- **Task directions**
Wherever a line holds the word "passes", copy that line out.

[Robot agent transcripts]
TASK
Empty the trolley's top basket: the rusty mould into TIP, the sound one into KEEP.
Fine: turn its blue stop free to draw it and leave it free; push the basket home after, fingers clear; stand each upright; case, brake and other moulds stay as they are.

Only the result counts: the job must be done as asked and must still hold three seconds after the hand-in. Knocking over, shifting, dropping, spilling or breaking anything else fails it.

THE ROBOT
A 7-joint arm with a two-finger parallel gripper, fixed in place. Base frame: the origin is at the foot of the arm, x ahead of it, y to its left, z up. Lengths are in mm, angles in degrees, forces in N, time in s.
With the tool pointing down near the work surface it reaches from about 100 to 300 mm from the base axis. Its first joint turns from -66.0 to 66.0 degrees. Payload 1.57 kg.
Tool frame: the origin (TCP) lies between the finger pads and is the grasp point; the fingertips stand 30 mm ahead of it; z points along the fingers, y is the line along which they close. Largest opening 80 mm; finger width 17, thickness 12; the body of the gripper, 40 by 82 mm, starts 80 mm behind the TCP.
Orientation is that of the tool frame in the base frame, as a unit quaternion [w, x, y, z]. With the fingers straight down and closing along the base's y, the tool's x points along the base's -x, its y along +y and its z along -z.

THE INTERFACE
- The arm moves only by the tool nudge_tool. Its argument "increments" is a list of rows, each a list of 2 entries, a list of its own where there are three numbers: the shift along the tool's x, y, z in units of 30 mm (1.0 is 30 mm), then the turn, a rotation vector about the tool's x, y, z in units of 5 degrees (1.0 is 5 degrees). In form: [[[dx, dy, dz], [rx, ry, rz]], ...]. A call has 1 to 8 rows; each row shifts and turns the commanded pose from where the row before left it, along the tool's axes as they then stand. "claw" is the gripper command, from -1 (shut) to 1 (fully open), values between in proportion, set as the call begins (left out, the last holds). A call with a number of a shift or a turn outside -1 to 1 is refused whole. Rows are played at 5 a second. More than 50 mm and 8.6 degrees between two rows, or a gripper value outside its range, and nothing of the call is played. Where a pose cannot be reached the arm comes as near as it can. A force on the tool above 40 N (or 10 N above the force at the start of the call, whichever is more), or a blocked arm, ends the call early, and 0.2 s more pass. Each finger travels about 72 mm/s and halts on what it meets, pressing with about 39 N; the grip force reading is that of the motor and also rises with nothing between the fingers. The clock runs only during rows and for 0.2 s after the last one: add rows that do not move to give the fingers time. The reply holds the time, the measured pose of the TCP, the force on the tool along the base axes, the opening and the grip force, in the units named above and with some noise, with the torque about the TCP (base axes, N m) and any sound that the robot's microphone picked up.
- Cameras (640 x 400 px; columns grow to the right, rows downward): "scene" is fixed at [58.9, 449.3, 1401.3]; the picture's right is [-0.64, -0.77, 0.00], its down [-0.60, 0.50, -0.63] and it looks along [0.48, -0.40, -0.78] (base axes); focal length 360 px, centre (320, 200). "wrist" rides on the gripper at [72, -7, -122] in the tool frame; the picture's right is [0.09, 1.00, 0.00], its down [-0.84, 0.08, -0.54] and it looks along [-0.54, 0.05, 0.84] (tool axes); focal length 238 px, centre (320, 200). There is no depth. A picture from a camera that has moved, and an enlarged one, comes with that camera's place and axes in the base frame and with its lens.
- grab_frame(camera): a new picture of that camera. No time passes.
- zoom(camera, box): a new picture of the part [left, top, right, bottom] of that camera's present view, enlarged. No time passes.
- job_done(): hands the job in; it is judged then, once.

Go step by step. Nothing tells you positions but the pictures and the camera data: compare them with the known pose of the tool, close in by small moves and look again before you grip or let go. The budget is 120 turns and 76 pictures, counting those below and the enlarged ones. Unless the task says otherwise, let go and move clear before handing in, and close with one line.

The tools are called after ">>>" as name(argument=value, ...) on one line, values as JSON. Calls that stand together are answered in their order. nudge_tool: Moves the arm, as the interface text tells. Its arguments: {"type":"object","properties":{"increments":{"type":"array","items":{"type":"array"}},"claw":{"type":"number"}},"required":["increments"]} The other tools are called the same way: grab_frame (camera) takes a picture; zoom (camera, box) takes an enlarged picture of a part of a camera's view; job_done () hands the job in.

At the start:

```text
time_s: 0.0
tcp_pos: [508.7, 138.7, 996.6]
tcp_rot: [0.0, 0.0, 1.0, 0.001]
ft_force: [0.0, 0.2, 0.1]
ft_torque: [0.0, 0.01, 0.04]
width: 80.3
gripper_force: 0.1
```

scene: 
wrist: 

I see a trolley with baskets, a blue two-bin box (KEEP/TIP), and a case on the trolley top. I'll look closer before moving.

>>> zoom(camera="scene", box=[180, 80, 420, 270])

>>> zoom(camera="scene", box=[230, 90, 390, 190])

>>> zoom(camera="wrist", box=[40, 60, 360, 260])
...
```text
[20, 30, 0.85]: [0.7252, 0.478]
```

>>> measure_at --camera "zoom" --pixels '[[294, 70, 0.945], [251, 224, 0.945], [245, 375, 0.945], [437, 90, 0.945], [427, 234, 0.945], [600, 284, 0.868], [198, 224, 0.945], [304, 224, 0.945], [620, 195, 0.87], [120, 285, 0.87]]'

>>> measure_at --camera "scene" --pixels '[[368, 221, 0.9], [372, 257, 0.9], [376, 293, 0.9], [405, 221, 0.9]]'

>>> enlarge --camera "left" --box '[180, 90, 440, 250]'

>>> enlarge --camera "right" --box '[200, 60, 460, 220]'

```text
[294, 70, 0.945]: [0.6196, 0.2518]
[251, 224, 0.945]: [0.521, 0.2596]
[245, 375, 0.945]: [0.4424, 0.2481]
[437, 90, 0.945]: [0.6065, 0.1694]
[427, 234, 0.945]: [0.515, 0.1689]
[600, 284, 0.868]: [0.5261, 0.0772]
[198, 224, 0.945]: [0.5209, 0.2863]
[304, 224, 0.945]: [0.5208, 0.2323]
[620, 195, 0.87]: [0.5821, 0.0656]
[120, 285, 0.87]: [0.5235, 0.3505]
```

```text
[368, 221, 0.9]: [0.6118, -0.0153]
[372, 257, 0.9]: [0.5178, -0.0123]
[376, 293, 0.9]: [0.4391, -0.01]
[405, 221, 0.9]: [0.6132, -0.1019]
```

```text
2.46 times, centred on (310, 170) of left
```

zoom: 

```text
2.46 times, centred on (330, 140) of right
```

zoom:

- **Problem solution**
- grab_frame(camera): a new picture of that camera. No time passes.
- zoom(camera, box): a new picture of the part [left, top, right, bottom] of that camera's present view, enlarged. No time passes.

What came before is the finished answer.